ANAHD(ANAホールディングス)取締役副会長の篠辺修氏はANAとボーイング 787型機、自身と787型機について振り返り、「大橋社長時代に機種選定を行ない、次の山元社長時代にロールアウトセレモニーを実施、伊東社長時代に初号機の受領、その次の社長は私で、胴体を延長した787-9型機の運航を始めた。現在は平子社長だが、2019年にさらに胴体を延長した787-10型機を導入するという具合で、社長ごとにさまざまなイベントがあった」と述懐。自身については、「社長になる前にボーイング 787導入プロジェクト長だったこともあり、2007年7月8日に実施したロールアウトセレモニーにも立ち会った。787型機だからこの日を選んだらしい」と当時のエピソードを披露、整備出身の篠辺氏は「11年ぶりに近くで見たが、大変懐かしい」と感慨深げに思い出を述べた。

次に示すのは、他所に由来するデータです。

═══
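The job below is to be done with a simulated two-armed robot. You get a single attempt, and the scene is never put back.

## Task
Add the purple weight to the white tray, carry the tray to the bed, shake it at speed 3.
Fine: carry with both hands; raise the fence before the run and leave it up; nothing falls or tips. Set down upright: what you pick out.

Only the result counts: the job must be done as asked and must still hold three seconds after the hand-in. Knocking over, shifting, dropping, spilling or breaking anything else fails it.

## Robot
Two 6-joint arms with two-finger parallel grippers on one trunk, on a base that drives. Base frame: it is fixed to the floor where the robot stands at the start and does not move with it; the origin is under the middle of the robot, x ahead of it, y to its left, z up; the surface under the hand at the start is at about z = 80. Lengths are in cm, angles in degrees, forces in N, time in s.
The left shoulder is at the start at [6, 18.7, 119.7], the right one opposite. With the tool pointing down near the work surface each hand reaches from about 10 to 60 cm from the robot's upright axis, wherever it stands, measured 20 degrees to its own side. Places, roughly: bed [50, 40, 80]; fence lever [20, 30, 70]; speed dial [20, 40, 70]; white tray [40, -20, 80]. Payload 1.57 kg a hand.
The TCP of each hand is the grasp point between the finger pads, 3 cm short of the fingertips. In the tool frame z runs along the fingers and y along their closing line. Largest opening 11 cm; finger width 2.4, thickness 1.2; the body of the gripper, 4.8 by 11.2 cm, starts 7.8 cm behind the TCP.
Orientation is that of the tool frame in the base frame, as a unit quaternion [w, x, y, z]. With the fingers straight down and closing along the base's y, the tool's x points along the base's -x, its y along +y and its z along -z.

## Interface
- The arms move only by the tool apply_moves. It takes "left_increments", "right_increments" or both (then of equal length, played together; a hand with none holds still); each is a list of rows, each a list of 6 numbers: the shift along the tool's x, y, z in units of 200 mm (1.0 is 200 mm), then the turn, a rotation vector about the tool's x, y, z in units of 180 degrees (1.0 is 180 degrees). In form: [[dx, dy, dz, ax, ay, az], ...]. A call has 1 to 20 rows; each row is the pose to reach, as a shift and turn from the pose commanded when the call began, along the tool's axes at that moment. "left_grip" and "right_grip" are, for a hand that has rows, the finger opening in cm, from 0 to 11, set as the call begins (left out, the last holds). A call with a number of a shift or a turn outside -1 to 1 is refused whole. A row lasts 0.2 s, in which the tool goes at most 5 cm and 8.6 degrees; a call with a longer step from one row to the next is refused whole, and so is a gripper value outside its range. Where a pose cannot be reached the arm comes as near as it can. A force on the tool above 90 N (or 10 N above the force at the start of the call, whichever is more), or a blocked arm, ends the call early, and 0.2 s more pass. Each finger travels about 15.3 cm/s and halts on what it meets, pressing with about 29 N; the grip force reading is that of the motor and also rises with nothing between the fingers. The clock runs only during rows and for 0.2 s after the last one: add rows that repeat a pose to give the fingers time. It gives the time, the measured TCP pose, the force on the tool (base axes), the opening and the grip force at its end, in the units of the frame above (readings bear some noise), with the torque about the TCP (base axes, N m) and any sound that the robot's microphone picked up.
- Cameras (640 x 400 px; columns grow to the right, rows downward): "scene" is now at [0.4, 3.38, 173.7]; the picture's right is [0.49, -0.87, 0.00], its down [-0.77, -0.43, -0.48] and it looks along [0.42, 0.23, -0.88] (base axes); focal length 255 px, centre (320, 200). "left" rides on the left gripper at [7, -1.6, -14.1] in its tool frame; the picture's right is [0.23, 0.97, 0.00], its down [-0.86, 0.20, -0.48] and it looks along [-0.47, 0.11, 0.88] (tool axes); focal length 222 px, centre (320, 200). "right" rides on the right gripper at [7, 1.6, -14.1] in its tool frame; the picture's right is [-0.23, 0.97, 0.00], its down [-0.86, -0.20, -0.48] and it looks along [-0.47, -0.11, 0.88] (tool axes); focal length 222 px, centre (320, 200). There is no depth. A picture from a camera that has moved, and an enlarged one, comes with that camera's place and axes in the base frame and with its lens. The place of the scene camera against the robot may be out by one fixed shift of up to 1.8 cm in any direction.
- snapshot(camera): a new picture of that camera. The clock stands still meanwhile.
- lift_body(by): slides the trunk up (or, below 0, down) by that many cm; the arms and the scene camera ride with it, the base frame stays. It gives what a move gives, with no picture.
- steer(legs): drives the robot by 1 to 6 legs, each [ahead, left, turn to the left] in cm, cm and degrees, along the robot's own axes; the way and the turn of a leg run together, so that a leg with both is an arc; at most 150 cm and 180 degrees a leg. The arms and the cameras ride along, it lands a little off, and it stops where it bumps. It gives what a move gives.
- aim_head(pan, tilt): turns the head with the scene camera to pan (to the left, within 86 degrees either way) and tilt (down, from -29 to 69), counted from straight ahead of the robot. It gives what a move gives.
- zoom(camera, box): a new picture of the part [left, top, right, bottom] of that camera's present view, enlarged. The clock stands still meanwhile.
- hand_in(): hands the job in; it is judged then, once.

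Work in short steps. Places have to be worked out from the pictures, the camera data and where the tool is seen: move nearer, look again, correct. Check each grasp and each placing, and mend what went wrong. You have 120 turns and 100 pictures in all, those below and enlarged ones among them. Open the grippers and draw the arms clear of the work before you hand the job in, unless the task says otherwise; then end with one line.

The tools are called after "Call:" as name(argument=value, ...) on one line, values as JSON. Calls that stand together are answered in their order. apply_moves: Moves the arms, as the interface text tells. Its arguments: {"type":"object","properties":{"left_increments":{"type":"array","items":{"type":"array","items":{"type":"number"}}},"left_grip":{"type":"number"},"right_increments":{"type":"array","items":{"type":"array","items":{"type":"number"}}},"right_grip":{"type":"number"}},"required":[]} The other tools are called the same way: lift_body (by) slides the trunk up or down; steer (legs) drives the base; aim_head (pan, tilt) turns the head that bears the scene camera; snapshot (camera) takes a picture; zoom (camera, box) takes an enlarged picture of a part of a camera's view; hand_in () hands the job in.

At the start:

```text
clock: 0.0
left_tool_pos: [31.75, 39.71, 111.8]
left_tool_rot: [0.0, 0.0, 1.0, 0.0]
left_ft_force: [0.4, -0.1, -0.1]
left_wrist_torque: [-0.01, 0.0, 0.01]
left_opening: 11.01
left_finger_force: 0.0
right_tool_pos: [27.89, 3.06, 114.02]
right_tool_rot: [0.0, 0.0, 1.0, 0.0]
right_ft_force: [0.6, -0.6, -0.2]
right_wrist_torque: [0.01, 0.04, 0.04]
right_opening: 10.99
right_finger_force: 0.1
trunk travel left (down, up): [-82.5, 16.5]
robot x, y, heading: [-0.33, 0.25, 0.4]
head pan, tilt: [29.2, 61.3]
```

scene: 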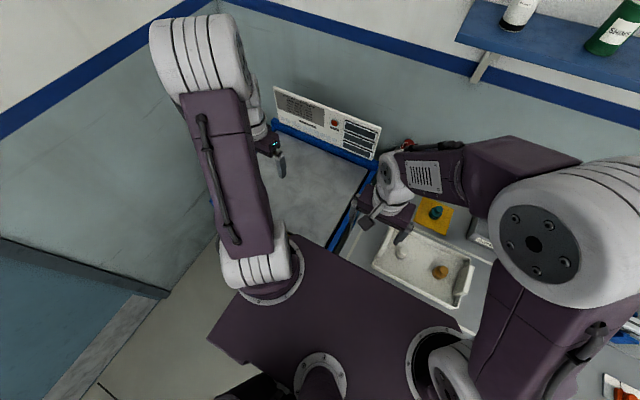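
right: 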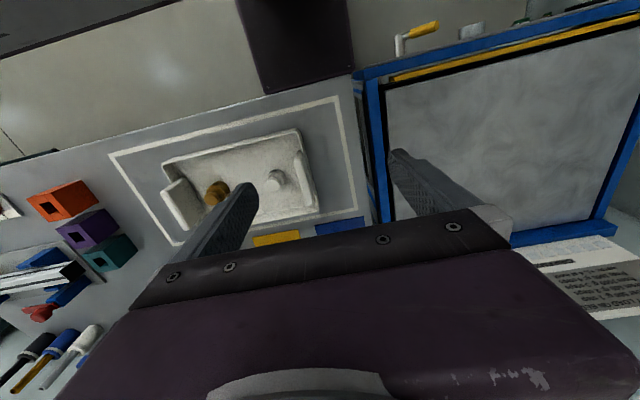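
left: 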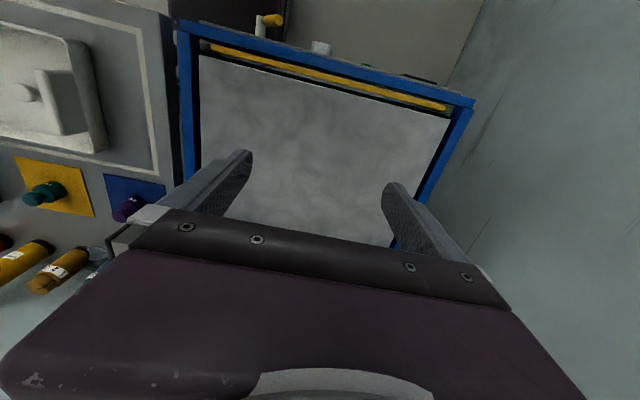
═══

シアトル市 副市長のシェファリ・ランガナサン氏は、「こうして787の傍らに立って、シアトルになじみ深い飲食店があるのを眺めると、シアトルにいるような錯覚を感じる。FLIGHT OF DREAMSで皆さんがシアトルに関心を持ち、実際に787に乗ってシアトルを訪れることを期待している」とあいさつ。
JAL 副会長の大川順子氏は、「飛行機のそばに立つと自然と気持ちがわくわくする。多くの人がそんな気持ちになれる施設ができたことをうれしく思う」と述べ、同社が次世代を育成するために行なっている取り組み「空育」を紹介しつつ、FLIGHT OF DREAMS内でJALが協賛する2つのコンテンツを紹介した。1つは紙ヒコーキをその場で折って飛ばすと、光と音の演出が加わる「奏でる! 紙ヒコーキ場」。もう1つはパイロットやCA(客室乗務員)の制服を着用して空港や機内の仕事を仮想体験できる「エアラインスタジオ」。「どちらも子供だけでなく大人も、そして外国の方も楽しんでいただけるはず。これからのセントレアが、空港自体を楽しめる場所として愛されるよう、我々も全力で取り組む」と決意を示した。
最後に登壇したチームラボ 代表の猪子寿之氏は、「2001年の創立以来、アートやサイエンス、クリエイティビティの境界を越えてデジタルアートの新しい枠組みを作り上げ、『集団的創造』をコンセプトに活動してきた。FLIGHT OF DREAMSでは航空機をテーマにした体験型コンテンツ『FLIGHT PARK』を作る手伝いをしているが、来場者が見て、体感して学び、楽しむことができる施設を目指している。航空機の実物が展示されているだけでも魅力的だが、そこにデジタルテクノロジを加えてここでしか体験できないものになった」と同社のプロデュースワークについて言及した。
最後は関係者が登壇して鏡開きを実施。明日からの盛況を願った。FLIGHT OF DREAMSは明日、2018年10月12日に開業する。